Let's see, the President has exposure to oil spills......experience in auto manufacturing....... a financial services industry background.........an understanding of the health care industry.......now why doesn't he move forward to create a viable oil drilling business while helping the rest of us keep the cost of gas below $4 - $5 range?
Every sector of the economy depends on affordable energy -- every business owner, every worker, every household and family member, and every consumer depends on affordable, reliable supplies of oil and natural gas.
The six month drilling moratorium, caused the drilling platforms to move to more lucrative foreign areas. In addition, there are new regulations and oversight initiatives of existing wells considered to be put in place since the BP disaster, resulting in decreased domestic oil sources.

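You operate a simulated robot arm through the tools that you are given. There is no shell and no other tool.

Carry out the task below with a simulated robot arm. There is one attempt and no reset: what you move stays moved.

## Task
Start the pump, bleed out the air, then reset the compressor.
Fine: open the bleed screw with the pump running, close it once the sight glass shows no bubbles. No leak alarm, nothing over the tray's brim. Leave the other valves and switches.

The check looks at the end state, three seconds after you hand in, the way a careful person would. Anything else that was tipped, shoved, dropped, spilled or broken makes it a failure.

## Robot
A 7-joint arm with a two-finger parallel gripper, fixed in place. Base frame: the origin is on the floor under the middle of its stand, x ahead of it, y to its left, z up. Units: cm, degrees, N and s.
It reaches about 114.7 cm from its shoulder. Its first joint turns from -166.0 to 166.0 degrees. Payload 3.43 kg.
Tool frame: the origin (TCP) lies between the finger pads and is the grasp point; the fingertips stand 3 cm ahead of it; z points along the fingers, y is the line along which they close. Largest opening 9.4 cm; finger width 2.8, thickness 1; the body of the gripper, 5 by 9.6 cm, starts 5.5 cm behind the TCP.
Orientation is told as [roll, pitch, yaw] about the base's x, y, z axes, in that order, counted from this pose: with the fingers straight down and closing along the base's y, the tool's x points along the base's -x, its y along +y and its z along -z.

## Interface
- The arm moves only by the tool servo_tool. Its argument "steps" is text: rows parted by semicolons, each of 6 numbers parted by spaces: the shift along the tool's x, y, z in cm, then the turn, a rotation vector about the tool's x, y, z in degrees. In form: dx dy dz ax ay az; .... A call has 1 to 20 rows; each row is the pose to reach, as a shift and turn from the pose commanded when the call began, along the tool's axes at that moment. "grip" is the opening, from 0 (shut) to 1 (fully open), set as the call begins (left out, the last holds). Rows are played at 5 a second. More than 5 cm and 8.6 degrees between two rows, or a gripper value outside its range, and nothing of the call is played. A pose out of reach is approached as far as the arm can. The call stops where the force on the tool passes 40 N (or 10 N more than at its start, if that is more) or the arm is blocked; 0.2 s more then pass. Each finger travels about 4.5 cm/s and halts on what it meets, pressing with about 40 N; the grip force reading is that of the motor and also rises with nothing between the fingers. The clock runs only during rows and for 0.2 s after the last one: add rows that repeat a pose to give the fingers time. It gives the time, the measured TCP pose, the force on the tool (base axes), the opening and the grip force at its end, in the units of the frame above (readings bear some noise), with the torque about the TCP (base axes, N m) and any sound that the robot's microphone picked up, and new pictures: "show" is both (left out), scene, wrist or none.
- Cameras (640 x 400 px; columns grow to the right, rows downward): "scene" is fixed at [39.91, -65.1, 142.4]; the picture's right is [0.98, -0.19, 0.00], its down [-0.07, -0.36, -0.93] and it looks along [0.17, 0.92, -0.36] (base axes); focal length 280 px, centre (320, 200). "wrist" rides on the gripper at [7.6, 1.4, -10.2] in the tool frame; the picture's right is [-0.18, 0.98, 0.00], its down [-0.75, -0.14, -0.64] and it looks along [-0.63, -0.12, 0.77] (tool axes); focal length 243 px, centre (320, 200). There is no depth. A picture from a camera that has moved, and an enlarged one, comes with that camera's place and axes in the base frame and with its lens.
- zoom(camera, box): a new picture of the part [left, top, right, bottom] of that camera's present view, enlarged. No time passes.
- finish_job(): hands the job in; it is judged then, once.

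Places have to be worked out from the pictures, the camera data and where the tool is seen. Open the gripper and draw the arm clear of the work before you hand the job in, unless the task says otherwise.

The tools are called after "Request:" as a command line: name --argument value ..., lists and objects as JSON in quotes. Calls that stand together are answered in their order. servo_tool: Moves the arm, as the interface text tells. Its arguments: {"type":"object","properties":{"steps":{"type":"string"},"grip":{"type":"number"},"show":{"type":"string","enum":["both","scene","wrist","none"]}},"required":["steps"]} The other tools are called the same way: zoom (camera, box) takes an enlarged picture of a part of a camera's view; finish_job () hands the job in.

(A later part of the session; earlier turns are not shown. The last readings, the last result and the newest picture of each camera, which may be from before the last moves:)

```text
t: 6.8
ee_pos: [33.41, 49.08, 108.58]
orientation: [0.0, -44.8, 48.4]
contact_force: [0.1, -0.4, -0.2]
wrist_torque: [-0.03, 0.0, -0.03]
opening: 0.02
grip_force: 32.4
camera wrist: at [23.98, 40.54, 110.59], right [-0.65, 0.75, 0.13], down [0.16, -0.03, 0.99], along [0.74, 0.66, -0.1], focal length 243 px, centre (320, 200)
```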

The current administration was unable to get a cap and trade bill through congress, so now they are using the EPA to place new limits on industrial emissions, and bypassing congress to advance his own agenda. This is particularly harmful to the oil industry. I’m giving our current President a strong benefit of doubt as to his intentions, and believing he is honestly trying to do the right thing. Perhaps he believes if we have no other choice we will develop new sources of green energy. Sort of a shared sacrifice thing. The problem with this theory is, when did you ever see a president sacrifice? We currently have no existing alternatives. Try going to the grocery store with wind or solar energy.

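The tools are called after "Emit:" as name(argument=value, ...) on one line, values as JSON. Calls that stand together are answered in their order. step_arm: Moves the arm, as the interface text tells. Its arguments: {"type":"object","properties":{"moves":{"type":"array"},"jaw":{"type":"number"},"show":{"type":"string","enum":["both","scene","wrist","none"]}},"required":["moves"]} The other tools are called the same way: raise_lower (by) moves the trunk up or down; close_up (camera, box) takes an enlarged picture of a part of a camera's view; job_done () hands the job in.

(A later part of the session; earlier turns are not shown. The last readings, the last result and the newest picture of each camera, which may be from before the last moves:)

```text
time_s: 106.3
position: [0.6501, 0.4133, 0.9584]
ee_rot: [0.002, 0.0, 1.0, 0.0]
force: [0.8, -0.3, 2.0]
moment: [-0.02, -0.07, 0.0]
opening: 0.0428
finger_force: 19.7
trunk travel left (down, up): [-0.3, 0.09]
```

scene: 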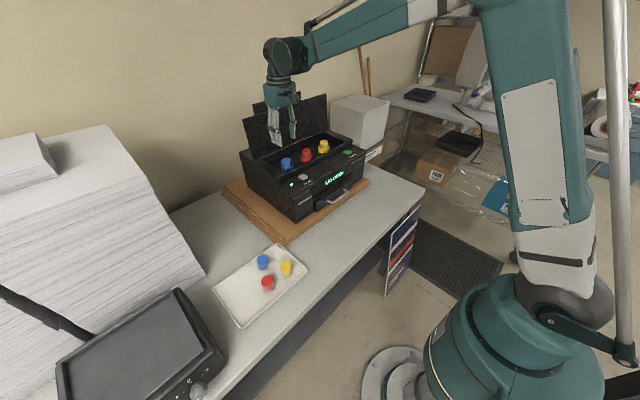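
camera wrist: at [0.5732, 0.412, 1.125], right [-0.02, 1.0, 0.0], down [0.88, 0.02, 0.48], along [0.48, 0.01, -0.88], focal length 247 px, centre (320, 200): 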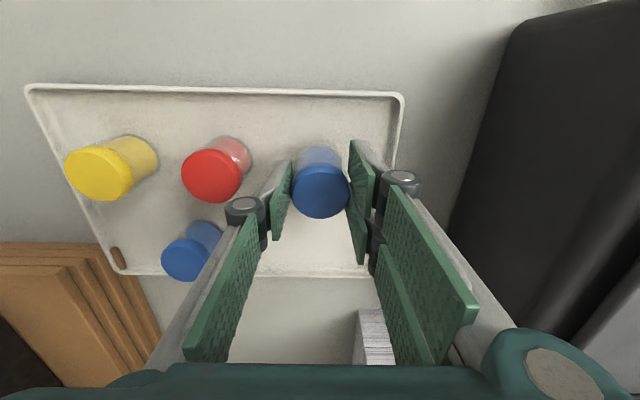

Every major industrial nation in the world depends on oil. If it could be done otherwise, America would be the first. Americans have consistently been the brightest and most innovative people on earth. I'm all for making oil production safer, but I'm afraid there are those that wish to put oil out of business.
Our economy is in the toilet, in part because of our high energy costs, and lack of jobs. If we open areas that are currently off limits to development, we could create more than 500,000 jobs throughout the economy. Domestic oil production could provide numerous high paying jobs, lessen our dependence on foreign sources of oil, and lessen our costs.